Business

The challenges of 2020 are making corporate boards stronger and better

The past year has been a time of extraordinary disruption. The world has seen immense upheaval—in public health, in the economy, across our societies, and in the way we live, work, and support one another. 

As we look ahead to 2021 and the world embarks on the largest-ever vaccination effort to fight COVID-19, talk is beginning to shift to the return of “normal.” At Diligent, we’re seeing that conversation play out among the more than 700,000 board members and C-suite executives at organizations around the world with whom we partner to provide insights and technology. They are taking stock of the last year and making plans for the year to come. 

One thing is abundantly clear: When it comes to governance and how corporations interact with the communities and societies they serve, the old normal simply will not suffice. 

We have seen this paradigm shift in national conversations around racial justice; in the connective technology that has become a lifeline for our businesses and communities; and in the challenges facing working parents, a category that includes me and my wife, a Fortune 1000 CFO. Like millions of others, we’re working from home while also making time for family matters—collisions of personal and professional lives that have meant stepping away from board meetings to put kids down for a nap, or run to the pharmacy, or start dinner for the family. 

The massive disruptions of 2020 have accelerated, augmented, and amplified several ongoing changes in corporate culture. These are changes we need to embrace and build on—among them, a shift toward greater leadership diversity, expanded use of technology to drive transparency and connection, and an increasing turn toward stakeholder capitalism. 

One of the most obvious changes is the recognition that more perspectives must be embedded in decision-making at the highest levels. In boardrooms and C-suites around the world, diversity and inclusion are being transformed from buzzwords and pledges to reality. For example, more than 80% of executives surveyed by the Diligent Institute this fall in partnership with the NYSE indicated they are or soon will be planning to increase board diversity. The result is both more opportunity for extraordinary individuals and stronger, more effective, and more impactful companies. 

At Diligent, we are proudly playing a role in that effort. To combat the tired excuse that there’s insufficient diverse talent, and to break old patterns that kept leadership searches within closed, homogenous social groups, earlier this year we leveraged our technology and our network to form the Modern Leadership initiative. This program taps into and expands the pool of board-ready talent from diverse backgrounds in order to make equity and inclusion a reality at the top, helping companies and boardrooms engage the skills and lived experiences of a broader leadership community. 

The forced, sudden digitization experienced in 2020 has also fundamentally changed how corporate leaders view themselves and their relationship to their organizations. Businesses are flatter than ever in the work-from-home environment and boardrooms have simultaneously become more integrated with their companies. In perhaps the greatest paradox of 2020, the forced physical separation triggered by the pandemic has accelerated a move toward connectivity and transparency—and in turn, empathy.
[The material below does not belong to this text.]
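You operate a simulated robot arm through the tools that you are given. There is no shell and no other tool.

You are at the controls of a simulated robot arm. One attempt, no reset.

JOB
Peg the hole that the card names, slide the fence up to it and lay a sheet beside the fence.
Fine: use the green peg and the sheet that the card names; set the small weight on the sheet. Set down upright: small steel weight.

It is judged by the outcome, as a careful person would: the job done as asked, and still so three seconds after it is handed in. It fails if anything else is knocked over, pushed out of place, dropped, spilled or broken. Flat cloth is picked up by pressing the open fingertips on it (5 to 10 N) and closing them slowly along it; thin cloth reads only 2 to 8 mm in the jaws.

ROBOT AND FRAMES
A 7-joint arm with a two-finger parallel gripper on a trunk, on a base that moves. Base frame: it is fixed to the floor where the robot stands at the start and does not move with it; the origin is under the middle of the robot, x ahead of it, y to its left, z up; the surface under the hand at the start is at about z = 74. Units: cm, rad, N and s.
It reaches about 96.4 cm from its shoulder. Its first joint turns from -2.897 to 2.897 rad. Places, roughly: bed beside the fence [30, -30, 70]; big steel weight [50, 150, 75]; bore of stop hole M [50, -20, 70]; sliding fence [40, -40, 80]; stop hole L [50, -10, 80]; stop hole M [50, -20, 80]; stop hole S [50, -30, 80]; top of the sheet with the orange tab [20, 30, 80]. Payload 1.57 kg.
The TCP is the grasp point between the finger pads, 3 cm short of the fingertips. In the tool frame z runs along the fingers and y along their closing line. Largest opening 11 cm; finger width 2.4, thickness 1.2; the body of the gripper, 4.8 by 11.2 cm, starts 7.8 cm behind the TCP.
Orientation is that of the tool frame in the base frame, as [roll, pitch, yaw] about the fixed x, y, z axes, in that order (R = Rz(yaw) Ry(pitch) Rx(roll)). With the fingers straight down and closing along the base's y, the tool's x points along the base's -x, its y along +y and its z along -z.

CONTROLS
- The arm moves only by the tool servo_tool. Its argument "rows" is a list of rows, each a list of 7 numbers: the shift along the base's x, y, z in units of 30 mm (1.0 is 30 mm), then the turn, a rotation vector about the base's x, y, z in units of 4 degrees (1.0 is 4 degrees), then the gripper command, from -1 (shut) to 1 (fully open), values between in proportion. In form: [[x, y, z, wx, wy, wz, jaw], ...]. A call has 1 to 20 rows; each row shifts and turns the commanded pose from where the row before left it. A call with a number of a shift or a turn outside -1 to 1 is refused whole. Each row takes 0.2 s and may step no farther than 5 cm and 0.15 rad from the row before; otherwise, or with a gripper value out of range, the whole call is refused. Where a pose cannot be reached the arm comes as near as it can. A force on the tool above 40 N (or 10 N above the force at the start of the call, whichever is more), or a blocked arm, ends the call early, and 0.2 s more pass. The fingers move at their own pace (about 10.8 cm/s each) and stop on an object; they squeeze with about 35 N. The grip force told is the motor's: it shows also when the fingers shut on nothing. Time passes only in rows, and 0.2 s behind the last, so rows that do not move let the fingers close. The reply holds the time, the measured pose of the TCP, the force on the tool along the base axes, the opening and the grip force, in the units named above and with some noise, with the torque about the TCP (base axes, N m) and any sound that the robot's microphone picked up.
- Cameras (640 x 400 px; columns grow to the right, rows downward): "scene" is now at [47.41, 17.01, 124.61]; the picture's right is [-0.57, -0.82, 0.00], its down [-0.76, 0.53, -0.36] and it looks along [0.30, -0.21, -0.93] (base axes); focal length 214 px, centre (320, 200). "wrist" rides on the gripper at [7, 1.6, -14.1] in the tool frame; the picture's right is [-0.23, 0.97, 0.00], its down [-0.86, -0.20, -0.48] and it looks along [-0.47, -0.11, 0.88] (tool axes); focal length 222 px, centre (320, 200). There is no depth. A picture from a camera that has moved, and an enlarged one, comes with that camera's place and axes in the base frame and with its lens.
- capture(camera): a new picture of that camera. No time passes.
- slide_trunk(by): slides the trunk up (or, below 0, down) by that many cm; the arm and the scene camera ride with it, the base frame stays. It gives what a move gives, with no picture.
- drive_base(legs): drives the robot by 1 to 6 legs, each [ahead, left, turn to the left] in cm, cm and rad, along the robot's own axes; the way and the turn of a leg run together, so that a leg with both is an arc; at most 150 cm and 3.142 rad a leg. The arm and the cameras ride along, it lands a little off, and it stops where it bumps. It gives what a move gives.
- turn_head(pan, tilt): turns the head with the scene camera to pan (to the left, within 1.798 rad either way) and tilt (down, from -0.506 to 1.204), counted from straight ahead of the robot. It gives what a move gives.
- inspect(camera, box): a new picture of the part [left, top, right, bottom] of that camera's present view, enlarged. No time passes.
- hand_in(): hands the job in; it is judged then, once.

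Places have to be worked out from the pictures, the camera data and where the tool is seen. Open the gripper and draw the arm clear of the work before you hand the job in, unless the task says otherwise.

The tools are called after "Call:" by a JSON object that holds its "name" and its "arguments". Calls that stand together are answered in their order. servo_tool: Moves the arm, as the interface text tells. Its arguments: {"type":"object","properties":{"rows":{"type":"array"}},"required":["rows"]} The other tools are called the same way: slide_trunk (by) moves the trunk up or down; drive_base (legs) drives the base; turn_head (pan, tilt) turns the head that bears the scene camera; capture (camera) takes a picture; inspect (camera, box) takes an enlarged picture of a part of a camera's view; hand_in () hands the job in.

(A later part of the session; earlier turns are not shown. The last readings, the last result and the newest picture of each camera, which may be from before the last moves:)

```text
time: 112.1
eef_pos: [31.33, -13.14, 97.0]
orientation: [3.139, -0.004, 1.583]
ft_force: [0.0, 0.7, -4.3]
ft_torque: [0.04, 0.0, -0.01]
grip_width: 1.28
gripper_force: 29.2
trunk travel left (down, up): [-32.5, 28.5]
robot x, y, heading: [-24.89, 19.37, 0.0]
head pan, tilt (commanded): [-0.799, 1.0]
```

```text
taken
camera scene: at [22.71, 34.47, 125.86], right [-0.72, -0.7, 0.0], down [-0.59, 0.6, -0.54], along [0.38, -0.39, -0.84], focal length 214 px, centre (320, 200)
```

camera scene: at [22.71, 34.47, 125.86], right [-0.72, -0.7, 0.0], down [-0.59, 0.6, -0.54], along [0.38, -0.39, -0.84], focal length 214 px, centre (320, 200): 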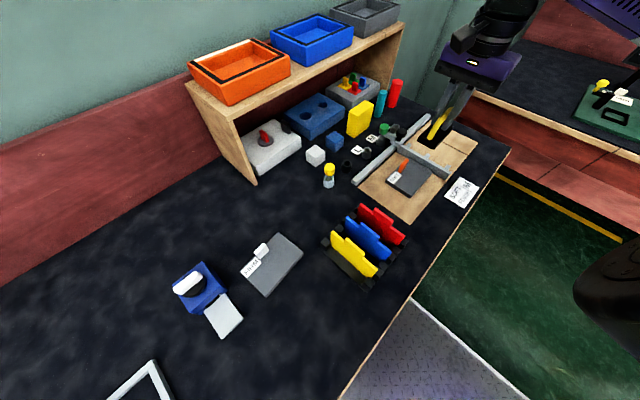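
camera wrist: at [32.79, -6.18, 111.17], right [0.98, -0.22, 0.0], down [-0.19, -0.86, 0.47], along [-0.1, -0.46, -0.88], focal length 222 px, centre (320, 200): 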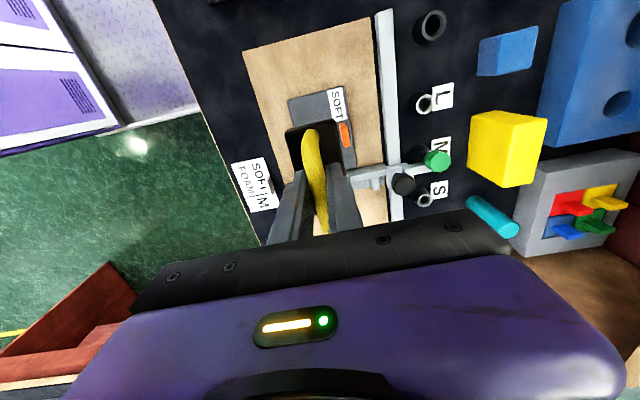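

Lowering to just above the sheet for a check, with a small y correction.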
We have been inescapably reminded by a global health emergency that we are all connected, that we are in this together, and that the only way to make progress is to put our knowledge and skills to work for each other. 

That’s something that I have felt firsthand—in the camaraderie of our team, in the way we approach problem-solving, and in the support we show for all members of our organization as we navigate this moment together. 

That sense of connectivity can be felt not only within our organizations, but also in the way our companies operate on the global stage. The pandemic, its economic impacts, and the social and racial awakening that marked this year have driven corporate leaders to seek a more just form of capitalism. It has become undeniable that leaders must open the aperture when it comes to stakeholders, and irrefutable that they must strive for positive impact with customers, employees, partners, and the community writ large. Nearly 75% of the 400 corporate leaders we surveyed earlier this year now expect to discuss impacts of their decisions on non-shareholder stakeholders at least quarterly.  

From PayPal’s recent commitment to raising employee wages, to Hewlett Packard Enterprise’s decision to reduce energy consumption, to Apple’s push for customer privacy protections, leaders are adjusting to this new reality in order to benefit workers, customers, and society. 

But this is just the start. Leaders must keep pushing the envelope and shift the way they think about costs, benefits, overall purpose, and how they define and measure their commitments beyond the bottom line.

All these transformations were underway, to differing degrees, before the pandemic began, and many are still in early stages. But it is clear this moment of reckoning has catalyzed a greater sense of possibility and a more pronounced push for action that we should not abandon. 

Large organizations are oftentimes slow to change, offering a lagging indicator of social innovation. But like a boulder beginning to roll downhill, those slow beginnings can presage gathering speed and momentum. 

As we close the books on 2020 and as I look out across boardrooms and C-suites around the globe, I am heartened that even as the most acute effects of the pandemic on boardrooms and businesses draw to a close, the most impactful changes are just starting to unfold.

Brian Stafford is the CEO of Diligent Corp. and coauthor of Governance in the Digital Age.